Within the material below, find each line bearing the word "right" and present it.
[Begin]
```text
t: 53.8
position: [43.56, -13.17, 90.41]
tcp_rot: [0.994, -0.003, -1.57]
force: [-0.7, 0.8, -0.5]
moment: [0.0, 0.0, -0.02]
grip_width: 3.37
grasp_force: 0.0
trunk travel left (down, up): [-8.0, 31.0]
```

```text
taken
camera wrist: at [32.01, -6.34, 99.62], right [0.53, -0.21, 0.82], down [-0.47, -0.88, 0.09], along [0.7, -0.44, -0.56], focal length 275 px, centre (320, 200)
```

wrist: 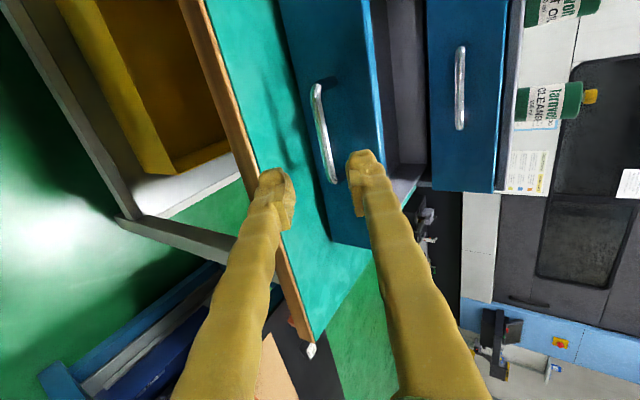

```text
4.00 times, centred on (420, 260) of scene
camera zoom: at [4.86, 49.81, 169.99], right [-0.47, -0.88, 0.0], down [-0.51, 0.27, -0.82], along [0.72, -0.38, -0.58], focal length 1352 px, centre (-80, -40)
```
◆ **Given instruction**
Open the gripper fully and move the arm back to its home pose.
[End]
◆ **Exercise response**
camera wrist: at [32.01, -6.34, 99.62], right [0.53, -0.21, 0.82], down [-0.47, -0.88, 0.09], along [0.7, -0.44, -0.56], focal length 275 px, centre (320, 200)
camera zoom: at [4.86, 49.81, 169.99], right [-0.47, -0.88, 0.0], down [-0.51, 0.27, -0.82], along [0.72, -0.38, -0.58], focal length 1352 px, centre (-80, -40)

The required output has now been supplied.